I was going to write a point-by-point response to this: https://www.twophasecosmology.com/en/ecocivilisation-concepts/new-epistemic-deal But any given point looked pretty heavy on its own, so I decided to launch the threads one at time.
This one is on point 7: There can be no morality if we deny reality.
This strikes me as similar to Dostoevsky’s famous “If God does not exist, all things are permitted”. Of course, Enlightenment thought has tried for centuries to ground moral action without reference to a theological framework. The phase “objective reality” in NED is trying to do the same work that “God” was doing for Dostoevsky - to serve as a moral anchor.
If nothing is real, this discussion does not matter anyway, so let’s just assume reality coheres in one way or another. Then comes the question of how to discover such reality and how to manage our situation within that reality. The NED proposed a reality that is “objective”. From the dictionary:
“As an adjective, it describes something that is based on real, observable evidence rather than personal opinions, biases, or emotions.”

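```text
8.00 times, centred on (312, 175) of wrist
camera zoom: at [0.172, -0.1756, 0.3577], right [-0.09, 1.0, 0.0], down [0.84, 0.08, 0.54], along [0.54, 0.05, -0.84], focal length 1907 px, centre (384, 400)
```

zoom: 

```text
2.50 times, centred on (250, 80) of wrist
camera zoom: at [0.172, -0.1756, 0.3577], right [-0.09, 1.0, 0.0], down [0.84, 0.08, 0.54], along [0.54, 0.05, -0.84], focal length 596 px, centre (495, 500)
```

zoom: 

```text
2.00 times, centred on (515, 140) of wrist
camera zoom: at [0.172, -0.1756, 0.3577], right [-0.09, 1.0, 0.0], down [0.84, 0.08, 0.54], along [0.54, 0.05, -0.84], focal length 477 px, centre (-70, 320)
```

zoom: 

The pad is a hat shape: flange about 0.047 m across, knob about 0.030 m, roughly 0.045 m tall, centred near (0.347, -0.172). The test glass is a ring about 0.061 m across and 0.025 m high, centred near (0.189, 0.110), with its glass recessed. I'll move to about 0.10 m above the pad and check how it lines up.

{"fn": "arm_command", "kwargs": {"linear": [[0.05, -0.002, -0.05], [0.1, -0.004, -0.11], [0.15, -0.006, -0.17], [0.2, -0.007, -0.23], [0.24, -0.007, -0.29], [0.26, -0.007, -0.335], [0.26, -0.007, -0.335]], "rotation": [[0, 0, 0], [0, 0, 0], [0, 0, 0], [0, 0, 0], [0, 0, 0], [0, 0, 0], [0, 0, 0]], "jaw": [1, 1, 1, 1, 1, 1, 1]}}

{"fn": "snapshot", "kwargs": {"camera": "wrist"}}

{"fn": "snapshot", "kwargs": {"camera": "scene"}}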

This suggests the foundations of morality will be found in outward-facing sensory observation. Likewise, there will be some kind of intersubjective process to correct against personal opinion, bias, and emotions. This strikes me as rather like Habermas’s discourse ethics, suitable for application in the public sphere. There is no argument from personal insight or authority here - or from pure reason, cultural preference, revealed religion, or esoteric realization. Every argument must point to some THING in the world that even the dullest interlocutors can inspect with their very own eyes. From the point of view of public sector pedagogy, there is much to recommend for such a process!
When I reflect on how I truly sort “right” from “wrong” on a personal level, however, the entire business seems far more inward-facing than outward-facing. Methods and models for that can be discussed elsewhere. Let’s just say for now “objective” is not the first word I would reach for when broaching the question of moral discernment.